== Written request ==
The complete listing should be restated exactly.

== Given material ==

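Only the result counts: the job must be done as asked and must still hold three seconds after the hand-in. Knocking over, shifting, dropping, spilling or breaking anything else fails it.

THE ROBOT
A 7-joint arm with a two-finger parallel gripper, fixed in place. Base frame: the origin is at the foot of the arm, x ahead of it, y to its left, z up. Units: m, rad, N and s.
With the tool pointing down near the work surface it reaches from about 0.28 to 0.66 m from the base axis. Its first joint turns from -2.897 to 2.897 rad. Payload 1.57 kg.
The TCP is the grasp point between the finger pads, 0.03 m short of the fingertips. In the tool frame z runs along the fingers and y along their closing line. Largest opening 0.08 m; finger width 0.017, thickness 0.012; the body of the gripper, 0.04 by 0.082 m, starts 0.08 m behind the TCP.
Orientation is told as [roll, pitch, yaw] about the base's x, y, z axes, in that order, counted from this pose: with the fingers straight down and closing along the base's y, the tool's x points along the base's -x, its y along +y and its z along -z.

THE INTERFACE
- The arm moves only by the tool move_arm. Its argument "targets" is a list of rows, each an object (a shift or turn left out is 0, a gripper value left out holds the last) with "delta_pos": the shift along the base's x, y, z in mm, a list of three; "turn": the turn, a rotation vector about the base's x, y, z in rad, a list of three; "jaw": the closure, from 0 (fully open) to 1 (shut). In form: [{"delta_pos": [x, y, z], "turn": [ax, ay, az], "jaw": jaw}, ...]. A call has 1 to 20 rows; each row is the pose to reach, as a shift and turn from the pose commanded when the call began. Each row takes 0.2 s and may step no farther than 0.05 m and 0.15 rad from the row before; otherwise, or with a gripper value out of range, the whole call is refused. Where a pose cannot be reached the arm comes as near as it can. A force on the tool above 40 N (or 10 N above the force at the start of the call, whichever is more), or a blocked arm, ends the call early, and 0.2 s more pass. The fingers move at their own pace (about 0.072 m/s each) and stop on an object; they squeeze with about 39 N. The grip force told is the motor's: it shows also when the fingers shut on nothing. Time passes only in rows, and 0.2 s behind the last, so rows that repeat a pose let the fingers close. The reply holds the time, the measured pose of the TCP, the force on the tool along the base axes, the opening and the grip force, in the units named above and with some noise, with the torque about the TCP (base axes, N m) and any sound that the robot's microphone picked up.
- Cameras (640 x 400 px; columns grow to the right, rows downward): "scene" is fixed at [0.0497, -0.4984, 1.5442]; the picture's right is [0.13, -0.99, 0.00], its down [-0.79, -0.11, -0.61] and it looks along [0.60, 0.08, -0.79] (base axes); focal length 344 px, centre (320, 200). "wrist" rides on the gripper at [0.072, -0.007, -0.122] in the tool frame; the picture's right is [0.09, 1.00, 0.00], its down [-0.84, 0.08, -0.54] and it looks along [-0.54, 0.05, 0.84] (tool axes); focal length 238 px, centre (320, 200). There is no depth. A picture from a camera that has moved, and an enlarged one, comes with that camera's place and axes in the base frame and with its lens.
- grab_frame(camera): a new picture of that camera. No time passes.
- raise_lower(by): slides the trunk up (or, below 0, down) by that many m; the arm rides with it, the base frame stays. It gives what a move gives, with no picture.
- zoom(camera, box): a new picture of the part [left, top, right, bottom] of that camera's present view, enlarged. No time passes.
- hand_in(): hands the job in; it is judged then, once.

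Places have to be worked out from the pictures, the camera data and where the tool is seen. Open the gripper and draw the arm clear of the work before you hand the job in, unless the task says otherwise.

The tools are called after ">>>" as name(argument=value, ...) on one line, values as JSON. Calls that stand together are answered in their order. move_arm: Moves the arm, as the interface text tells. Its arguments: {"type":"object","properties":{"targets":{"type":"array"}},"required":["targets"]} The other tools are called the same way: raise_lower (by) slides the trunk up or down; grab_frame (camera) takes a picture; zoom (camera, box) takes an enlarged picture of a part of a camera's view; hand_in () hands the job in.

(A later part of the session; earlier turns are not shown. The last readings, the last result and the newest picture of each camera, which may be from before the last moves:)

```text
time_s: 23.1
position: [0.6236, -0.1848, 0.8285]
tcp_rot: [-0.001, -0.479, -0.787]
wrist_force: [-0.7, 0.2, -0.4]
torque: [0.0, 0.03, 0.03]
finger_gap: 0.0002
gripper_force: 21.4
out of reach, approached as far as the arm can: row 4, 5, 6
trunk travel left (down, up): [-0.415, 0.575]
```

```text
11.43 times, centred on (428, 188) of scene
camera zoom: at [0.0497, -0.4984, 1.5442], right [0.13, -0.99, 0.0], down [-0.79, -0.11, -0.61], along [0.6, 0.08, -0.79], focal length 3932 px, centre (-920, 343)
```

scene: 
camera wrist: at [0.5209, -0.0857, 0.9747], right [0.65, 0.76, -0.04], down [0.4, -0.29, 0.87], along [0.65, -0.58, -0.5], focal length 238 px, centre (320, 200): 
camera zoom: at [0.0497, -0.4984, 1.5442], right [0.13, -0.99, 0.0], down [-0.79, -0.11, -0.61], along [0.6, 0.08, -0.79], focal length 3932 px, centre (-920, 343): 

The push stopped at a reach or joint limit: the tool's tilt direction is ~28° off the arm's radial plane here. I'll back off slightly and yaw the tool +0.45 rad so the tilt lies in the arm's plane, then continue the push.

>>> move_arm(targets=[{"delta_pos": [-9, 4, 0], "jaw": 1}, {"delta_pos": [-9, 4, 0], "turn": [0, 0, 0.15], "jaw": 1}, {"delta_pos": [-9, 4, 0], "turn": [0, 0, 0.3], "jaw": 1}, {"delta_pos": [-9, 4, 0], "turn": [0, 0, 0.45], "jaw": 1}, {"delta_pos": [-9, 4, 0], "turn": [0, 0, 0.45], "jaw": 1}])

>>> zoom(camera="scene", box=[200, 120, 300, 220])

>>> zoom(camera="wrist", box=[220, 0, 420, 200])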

== Response to the exercise ==
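Only the result counts: the job must be done as asked and must still hold three seconds after the hand-in. Knocking over, shifting, dropping, spilling or breaking anything else fails it.

THE ROBOT
A 7-joint arm with a two-finger parallel gripper, fixed in place. Base frame: the origin is at the foot of the arm, x ahead of it, y to its left, z up. Units: m, rad, N and s.
With the tool pointing down near the work surface it reaches from about 0.28 to 0.66 m from the base axis. Its first joint turns from -2.897 to 2.897 rad. Payload 1.57 kg.
The TCP is the grasp point between the finger pads, 0.03 m short of the fingertips. In the tool frame z runs along the fingers and y along their closing line. Largest opening 0.08 m; finger width 0.017, thickness 0.012; the body of the gripper, 0.04 by 0.082 m, starts 0.08 m behind the TCP.
Orientation is told as [roll, pitch, yaw] about the base's x, y, z axes, in that order, counted from this pose: with the fingers straight down and closing along the base's y, the tool's x points along the base's -x, its y along +y and its z along -z.

THE INTERFACE
- The arm moves only by the tool move_arm. Its argument "targets" is a list of rows, each an object (a shift or turn left out is 0, a gripper value left out holds the last) with "delta_pos": the shift along the base's x, y, z in mm, a list of three; "turn": the turn, a rotation vector about the base's x, y, z in rad, a list of three; "jaw": the closure, from 0 (fully open) to 1 (shut). In form: [{"delta_pos": [x, y, z], "turn": [ax, ay, az], "jaw": jaw}, ...]. A call has 1 to 20 rows; each row is the pose to reach, as a shift and turn from the pose commanded when the call began. Each row takes 0.2 s and may step no farther than 0.05 m and 0.15 rad from the row before; otherwise, or with a gripper value out of range, the whole call is refused. Where a pose cannot be reached the arm comes as near as it can. A force on the tool above 40 N (or 10 N above the force at the start of the call, whichever is more), or a blocked arm, ends the call early, and 0.2 s more pass. The fingers move at their own pace (about 0.072 m/s each) and stop on an object; they squeeze with about 39 N. The grip force told is the motor's: it shows also when the fingers shut on nothing. Time passes only in rows, and 0.2 s behind the last, so rows that repeat a pose let the fingers close. The reply holds the time, the measured pose of the TCP, the force on the tool along the base axes, the opening and the grip force, in the units named above and with some noise, with the torque about the TCP (base axes, N m) and any sound that the robot's microphone picked up.
- Cameras (640 x 400 px; columns grow to the right, rows downward): "scene" is fixed at [0.0497, -0.4984, 1.5442]; the picture's right is [0.13, -0.99, 0.00], its down [-0.79, -0.11, -0.61] and it looks along [0.60, 0.08, -0.79] (base axes); focal length 344 px, centre (320, 200). "wrist" rides on the gripper at [0.072, -0.007, -0.122] in the tool frame; the picture's right is [0.09, 1.00, 0.00], its down [-0.84, 0.08, -0.54] and it looks along [-0.54, 0.05, 0.84] (tool axes); focal length 238 px, centre (320, 200). There is no depth. A picture from a camera that has moved, and an enlarged one, comes with that camera's place and axes in the base frame and with its lens.
- grab_frame(camera): a new picture of that camera. No time passes.
- raise_lower(by): slides the trunk up (or, below 0, down) by that many m; the arm rides with it, the base frame stays. It gives what a move gives, with no picture.
- zoom(camera, box): a new picture of the part [left, top, right, bottom] of that camera's present view, enlarged. No time passes.
- hand_in(): hands the job in; it is judged then, once.

Places have to be worked out from the pictures, the camera data and where the tool is seen. Open the gripper and draw the arm clear of the work before you hand the job in, unless the task says otherwise.

The tools are called after ">>>" as name(argument=value, ...) on one line, values as JSON. Calls that stand together are answered in their order. move_arm: Moves the arm, as the interface text tells. Its arguments: {"type":"object","properties":{"targets":{"type":"array"}},"required":["targets"]} The other tools are called the same way: raise_lower (by) slides the trunk up or down; grab_frame (camera) takes a picture; zoom (camera, box) takes an enlarged picture of a part of a camera's view; hand_in () hands the job in.

(A later part of the session; earlier turns are not shown. The last readings, the last result and the newest picture of each camera, which may be from before the last moves:)

```text
time_s: 23.1
position: [0.6236, -0.1848, 0.8285]
tcp_rot: [-0.001, -0.479, -0.787]
wrist_force: [-0.7, 0.2, -0.4]
torque: [0.0, 0.03, 0.03]
finger_gap: 0.0002
gripper_force: 21.4
out of reach, approached as far as the arm can: row 4, 5, 6
trunk travel left (down, up): [-0.415, 0.575]
```

```text
11.43 times, centred on (428, 188) of scene
camera zoom: at [0.0497, -0.4984, 1.5442], right [0.13, -0.99, 0.0], down [-0.79, -0.11, -0.61], along [0.6, 0.08, -0.79], focal length 3932 px, centre (-920, 343)
```

scene: 
camera wrist: at [0.5209, -0.0857, 0.9747], right [0.65, 0.76, -0.04], down [0.4, -0.29, 0.87], along [0.65, -0.58, -0.5], focal length 238 px, centre (320, 200): 
camera zoom: at [0.0497, -0.4984, 1.5442], right [0.13, -0.99, 0.0], down [-0.79, -0.11, -0.61], along [0.6, 0.08, -0.79], focal length 3932 px, centre (-920, 343): 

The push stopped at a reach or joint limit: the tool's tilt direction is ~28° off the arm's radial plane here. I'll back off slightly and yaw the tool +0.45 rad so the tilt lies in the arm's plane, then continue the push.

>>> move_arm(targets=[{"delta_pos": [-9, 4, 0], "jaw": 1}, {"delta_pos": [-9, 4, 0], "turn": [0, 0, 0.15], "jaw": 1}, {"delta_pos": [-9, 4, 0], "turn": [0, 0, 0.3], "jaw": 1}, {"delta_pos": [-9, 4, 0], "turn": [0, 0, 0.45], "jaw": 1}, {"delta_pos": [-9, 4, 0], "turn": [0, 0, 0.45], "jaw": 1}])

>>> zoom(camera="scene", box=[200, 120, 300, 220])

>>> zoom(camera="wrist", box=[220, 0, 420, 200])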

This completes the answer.